Ouch. Post-convention polls by Time and Newsweek give Bush, respectively, a 10-point and an 11-point lead.
Two thoughts:
First, this discounts the claim, peddled by Democrats after the Democratic convention, that Kerry's small convention bounce is due to the ultra-polarized electorate.
Secondly, there has been much discussion around the blogosphere of various mathematical models used to predict election turnout. Fitting models to things is easy - as an applied math guy I should know - enter the data, run some best fit algorithm, and immediately you have a prediction for the future. But is there any reason to believe elections can be modelled in this manner? Trying to model, say, interarrival times of customers in a business as a Gaussian variable will give you bad results no matter how much you work it -because interarrival times are exponential. Not every approximation you come up with will match reality.

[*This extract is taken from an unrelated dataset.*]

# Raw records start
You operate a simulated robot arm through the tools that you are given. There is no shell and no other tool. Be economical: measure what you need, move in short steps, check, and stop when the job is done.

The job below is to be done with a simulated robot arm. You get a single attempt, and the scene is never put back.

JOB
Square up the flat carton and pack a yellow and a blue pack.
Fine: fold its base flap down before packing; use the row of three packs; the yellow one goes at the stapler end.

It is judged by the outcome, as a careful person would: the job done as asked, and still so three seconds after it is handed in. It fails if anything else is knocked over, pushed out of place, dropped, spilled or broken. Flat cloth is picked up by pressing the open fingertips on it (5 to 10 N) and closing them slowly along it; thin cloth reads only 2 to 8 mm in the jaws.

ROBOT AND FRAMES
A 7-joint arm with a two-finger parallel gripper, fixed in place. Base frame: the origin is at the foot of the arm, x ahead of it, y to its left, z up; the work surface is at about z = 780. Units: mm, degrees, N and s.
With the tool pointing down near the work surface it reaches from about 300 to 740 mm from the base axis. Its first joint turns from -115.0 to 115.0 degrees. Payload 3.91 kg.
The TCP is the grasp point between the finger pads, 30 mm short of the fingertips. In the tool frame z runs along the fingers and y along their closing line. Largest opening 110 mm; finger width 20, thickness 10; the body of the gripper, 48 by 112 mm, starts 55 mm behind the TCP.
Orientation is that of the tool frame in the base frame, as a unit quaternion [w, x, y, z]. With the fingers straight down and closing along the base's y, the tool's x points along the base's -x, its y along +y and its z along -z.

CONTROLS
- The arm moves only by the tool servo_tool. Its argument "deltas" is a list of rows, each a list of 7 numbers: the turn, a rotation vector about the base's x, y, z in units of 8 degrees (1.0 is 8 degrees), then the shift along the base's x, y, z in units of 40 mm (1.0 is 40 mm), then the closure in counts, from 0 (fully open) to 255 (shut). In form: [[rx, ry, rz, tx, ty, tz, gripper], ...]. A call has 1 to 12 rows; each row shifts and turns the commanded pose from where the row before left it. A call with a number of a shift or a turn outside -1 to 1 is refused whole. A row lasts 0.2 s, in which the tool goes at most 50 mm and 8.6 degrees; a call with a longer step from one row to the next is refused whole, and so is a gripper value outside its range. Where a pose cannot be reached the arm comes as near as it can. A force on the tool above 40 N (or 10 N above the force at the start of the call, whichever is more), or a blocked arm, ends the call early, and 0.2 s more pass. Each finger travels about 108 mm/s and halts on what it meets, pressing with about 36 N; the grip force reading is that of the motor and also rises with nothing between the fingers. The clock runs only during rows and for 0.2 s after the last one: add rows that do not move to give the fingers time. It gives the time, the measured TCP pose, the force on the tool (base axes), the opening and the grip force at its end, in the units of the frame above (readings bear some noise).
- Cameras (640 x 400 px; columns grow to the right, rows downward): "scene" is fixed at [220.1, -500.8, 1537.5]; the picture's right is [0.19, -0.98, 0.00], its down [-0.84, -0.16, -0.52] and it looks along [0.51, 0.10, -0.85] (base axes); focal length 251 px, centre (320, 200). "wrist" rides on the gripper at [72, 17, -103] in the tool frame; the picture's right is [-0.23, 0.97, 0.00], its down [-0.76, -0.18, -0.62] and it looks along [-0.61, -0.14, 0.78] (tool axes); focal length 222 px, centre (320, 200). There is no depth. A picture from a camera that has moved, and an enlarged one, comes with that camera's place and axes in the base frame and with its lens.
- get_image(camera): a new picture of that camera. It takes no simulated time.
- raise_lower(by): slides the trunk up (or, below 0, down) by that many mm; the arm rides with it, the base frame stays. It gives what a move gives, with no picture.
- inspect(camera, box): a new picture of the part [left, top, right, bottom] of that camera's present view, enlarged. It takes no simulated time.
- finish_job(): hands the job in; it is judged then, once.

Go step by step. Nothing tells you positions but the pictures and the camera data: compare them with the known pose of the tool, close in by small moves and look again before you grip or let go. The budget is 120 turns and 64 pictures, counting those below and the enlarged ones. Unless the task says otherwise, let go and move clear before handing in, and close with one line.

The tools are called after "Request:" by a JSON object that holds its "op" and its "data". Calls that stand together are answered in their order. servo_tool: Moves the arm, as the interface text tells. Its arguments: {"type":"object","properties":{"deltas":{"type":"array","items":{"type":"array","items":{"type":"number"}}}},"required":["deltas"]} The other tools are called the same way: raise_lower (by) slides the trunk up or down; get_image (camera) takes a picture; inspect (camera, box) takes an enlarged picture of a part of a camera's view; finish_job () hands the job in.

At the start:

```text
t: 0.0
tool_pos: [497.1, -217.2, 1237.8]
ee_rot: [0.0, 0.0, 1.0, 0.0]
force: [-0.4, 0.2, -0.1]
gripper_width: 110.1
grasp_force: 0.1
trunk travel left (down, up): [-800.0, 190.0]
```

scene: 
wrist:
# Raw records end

In fact, this swing - a 7 point lead for Kerry three weeks ago into an 11 point lead for Bush now - without any measurable change in the variables that go into these models - suggest that election outcome is a phenomenon which cannot be modelled using macroeconomic variables and other such data. I know little about this line of research, but has anyone ever made an argument for these models that did not go along the lines of "picking these parameters, the error in the previous 10 elections is small, so it will probably be small in the next election?"
Anyway: I, actually, did not think Bush's speech would have a large impact. I saw party spin that falls flat of reality - things in Iraq are going terribly and the more Bush pretends everything is hunky dory, the more disconnected he seems from the real world. The american people seem to disagree.